EXCERPTED PASSAGE:
• • •

It already has a comprehensive database system. When creating dashboards, its strict requirements must be observed, and dashboards must not be adjusted independently without review. Instead of an all-in-one solution, it is looking for a visualization tool to display its data.
It has defined cost, security, data integrations, role management, governance, and data protection as especially strongly weighted factors.
Instead of making dashboards available only to management, employees should get access and visibility into their own performance. Their working time should become 20% more effective, with 15% better results.
Phase 1: Existing BI processes are migrated to the new solution.
Phase 2: As a pilot phase, the rollout takes place first in one department. Surveys and meetings are used to discuss the process and the results. Based on that, the further rollout is planned and optimized.
Phase 3: The solution is expanded to the planned departments. A dedicated data team takes care of storing, cleaning, managing, and importing the data as well as setting up the standardized dashboards. The IT department supports users when issues occur.

• • •

GIVEN MATERIAL:
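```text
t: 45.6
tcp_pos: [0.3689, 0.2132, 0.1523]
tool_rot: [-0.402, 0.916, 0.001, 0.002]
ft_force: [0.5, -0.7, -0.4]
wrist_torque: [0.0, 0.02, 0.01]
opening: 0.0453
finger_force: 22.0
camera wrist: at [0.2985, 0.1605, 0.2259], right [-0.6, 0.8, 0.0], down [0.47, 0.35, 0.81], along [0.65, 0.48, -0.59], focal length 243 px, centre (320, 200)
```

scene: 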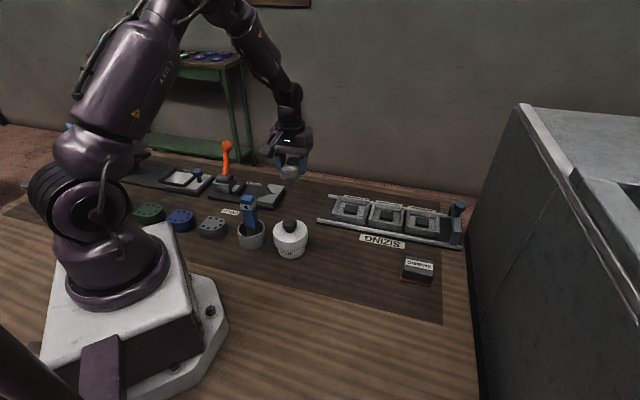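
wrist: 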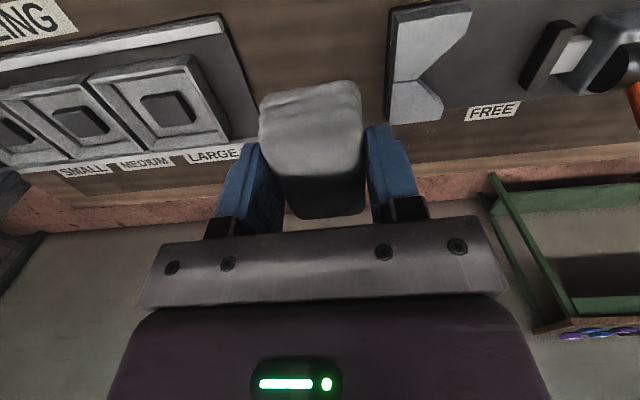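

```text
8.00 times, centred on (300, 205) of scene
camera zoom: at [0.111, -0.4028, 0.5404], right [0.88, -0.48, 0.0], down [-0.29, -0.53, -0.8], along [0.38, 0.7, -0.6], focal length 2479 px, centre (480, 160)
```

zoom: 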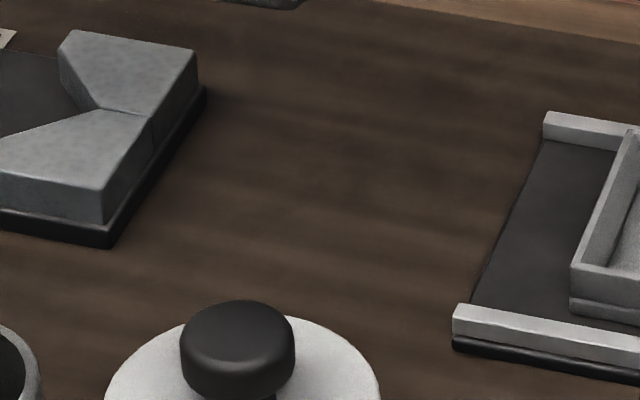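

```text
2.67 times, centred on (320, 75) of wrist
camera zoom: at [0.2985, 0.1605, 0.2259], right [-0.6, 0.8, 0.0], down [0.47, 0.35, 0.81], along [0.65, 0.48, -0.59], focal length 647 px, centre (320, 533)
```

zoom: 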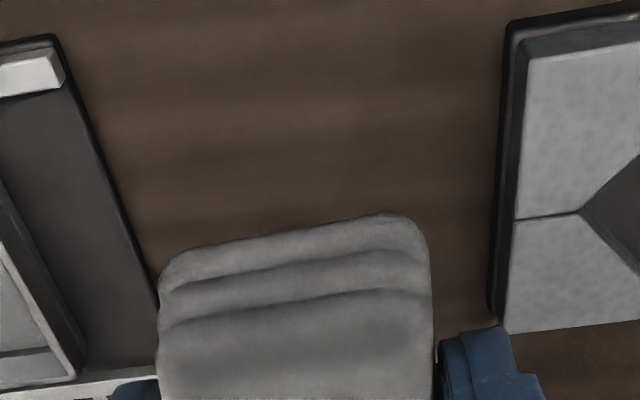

• • •

WHAT IS NEEDED: Pull out the sentences of the excerpted passage that run from "It already has" through "the new solution." and give them unchanged.

REPLY:
It already has a comprehensive database system. When creating dashboards, its strict requirements must be observed, and dashboards must not be adjusted independently without review. Instead of an all-in-one solution, it is looking for a visualization tool to display its data.
It has defined cost, security, data integrations, role management, governance, and data protection as especially strongly weighted factors.
Instead of making dashboards available only to management, employees should get access and visibility into their own performance. Their working time should become 20% more effective, with 15% better results.
Phase 1: Existing BI processes are migrated to the new solution.